Stress/strain experiments were performed at room temperature at 10 mm/min using a UTM2502 universal tester. At least three specimens of each polymer were tested. The test specimens had the following dimensions: gauge length, 28 mm; width, 2 mm; and thickness, 1 mm.

Cone calorimeter

The flammability test was performed on the cone calorimeter (FTT, UK) test according to ISO 5660 standard procedures, with the sample dimensions of 100 × 100 × 3 mm3. Each specimen was wrapped in aluminum foil and exposed horizontally to 35 kW/m2 external heat flux.

Scanning electron microscopy (SEM)

The images of fracture surface for composites were obtained using a Hitachi Model X650 SEM system.

Thermal diffusivity

This was measured by Laser Thermal Instrument (Netzsch LFA467) at 30 °C.

Electrical conductivity

The 0.3 mm thick polymer film was placed between two custom-made copper sheets, and the resistance was measured three times with the Digital Multimeter (DELIXI ElECTRIC), and the average value was taken.

Photodegradation experiments

The decomposition of polymer films was investigated by exposing the samples to UV light under a UV exposure unit (300–400 nm, Irradiance=40 w/m2, Test chamber temperature=35 °C).

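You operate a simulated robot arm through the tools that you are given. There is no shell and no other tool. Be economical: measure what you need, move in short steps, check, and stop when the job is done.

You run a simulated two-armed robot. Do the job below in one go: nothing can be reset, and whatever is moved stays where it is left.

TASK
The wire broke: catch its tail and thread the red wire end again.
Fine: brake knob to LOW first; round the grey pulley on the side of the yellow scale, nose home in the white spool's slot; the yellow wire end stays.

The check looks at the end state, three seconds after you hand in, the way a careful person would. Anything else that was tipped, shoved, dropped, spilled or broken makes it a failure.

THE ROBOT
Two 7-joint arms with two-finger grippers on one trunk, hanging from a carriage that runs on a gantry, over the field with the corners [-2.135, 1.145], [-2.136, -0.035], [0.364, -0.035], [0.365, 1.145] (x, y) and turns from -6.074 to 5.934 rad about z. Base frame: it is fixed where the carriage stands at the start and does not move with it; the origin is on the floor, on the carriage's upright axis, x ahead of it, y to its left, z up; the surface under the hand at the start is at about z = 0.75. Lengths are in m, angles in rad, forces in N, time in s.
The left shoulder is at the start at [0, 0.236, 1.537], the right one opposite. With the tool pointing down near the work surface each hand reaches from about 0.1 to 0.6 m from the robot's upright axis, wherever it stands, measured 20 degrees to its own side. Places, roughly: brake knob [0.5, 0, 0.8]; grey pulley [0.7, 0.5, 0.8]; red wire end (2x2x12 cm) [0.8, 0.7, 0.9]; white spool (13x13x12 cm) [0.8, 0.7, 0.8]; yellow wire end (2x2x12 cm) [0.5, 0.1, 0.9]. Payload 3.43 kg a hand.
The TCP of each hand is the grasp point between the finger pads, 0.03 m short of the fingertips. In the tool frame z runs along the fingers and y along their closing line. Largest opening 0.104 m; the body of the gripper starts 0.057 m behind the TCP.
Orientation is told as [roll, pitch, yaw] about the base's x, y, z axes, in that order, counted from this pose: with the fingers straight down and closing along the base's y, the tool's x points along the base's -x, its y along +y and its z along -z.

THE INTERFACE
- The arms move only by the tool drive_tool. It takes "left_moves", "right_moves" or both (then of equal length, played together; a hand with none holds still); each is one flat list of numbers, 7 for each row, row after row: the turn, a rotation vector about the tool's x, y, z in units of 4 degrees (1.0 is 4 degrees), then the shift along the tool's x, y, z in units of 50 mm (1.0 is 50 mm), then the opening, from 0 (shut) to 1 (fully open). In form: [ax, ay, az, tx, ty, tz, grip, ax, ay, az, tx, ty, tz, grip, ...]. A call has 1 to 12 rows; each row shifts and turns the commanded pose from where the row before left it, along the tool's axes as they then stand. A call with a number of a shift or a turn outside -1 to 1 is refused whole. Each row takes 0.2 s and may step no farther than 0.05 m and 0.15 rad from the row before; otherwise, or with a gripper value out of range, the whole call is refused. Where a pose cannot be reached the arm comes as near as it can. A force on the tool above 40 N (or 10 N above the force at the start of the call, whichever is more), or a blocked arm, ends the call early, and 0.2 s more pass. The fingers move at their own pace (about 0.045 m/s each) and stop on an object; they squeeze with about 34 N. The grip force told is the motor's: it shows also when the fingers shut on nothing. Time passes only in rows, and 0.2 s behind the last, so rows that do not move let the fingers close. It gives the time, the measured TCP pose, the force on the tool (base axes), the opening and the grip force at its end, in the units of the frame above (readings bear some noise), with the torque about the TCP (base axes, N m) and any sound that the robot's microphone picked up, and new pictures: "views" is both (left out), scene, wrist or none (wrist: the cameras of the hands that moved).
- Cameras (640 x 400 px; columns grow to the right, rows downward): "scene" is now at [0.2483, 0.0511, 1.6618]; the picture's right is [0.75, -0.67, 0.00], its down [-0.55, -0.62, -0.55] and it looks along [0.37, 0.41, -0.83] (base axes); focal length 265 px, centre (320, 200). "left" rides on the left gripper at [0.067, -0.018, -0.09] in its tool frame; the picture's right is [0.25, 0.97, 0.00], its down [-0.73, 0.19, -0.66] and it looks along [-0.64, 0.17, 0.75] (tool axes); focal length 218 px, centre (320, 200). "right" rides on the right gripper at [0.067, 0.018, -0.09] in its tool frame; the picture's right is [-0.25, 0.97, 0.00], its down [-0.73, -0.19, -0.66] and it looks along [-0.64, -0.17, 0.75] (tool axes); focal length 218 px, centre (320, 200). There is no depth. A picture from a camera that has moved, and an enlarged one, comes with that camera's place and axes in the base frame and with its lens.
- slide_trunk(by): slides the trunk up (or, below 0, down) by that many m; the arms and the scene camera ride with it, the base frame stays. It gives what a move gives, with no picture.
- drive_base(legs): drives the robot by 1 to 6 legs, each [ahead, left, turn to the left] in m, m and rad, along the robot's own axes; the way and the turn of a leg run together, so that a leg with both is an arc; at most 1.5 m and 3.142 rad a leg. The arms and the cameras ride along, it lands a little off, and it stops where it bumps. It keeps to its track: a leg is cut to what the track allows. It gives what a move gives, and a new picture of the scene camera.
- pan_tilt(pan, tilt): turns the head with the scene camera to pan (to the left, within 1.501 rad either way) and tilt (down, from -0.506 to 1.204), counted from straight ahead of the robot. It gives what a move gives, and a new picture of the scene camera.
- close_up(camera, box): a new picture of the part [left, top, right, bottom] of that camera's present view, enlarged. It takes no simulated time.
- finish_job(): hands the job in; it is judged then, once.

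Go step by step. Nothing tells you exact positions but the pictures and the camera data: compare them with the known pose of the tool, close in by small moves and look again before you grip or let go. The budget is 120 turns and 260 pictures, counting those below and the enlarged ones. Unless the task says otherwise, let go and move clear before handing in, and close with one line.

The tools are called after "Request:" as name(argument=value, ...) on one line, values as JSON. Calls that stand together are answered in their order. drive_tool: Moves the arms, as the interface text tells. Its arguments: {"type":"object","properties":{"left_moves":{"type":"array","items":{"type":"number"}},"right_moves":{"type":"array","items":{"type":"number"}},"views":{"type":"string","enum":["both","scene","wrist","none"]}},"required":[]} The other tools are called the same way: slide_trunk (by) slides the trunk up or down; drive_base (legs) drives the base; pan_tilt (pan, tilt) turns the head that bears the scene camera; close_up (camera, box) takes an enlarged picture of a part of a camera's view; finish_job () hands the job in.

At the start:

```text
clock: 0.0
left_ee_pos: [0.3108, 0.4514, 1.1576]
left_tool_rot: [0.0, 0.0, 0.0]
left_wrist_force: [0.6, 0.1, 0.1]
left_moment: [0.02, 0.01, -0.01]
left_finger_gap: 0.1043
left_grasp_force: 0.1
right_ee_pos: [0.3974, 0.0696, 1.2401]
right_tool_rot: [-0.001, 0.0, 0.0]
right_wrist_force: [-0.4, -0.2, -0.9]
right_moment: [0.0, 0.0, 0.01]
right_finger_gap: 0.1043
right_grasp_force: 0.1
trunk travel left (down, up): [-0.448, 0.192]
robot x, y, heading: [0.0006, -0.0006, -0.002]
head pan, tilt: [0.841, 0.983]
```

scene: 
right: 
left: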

Procedure for polymerization

In a typical experiment, a Biotage Endeavor Parallel Pressure Reactor with 8 built-in parallel high-pressure polymerization reactor each with a volume of 10 mL was used for ethylene polymerization. After adding a certain amount of catalyst and 5 or 3 mL solvent at the desired temperature, ethylene was inputted to start polymerization. At the end of the polymerization, the polymer product was filtered and dried at 45 °C for 24 h under vacuum. The real-time consumption curve of ethylene gas is directly monitored by this reactor. The consumption of ethylene gas is a relative value. The copolymer product was filtered, extracted with a Soxhlet extractor to remove the remaining comonomer, and dried at 45 °C for 24 h under vacuum. For the scale-up polymerization experiment, a high-pressure polymerization reactor with a volume of 2.5 L was used. The polymers used for morphology comparison in Fig. 4b, c, f, g were prepared using a 350 mL glass thick-walled pressure vessel.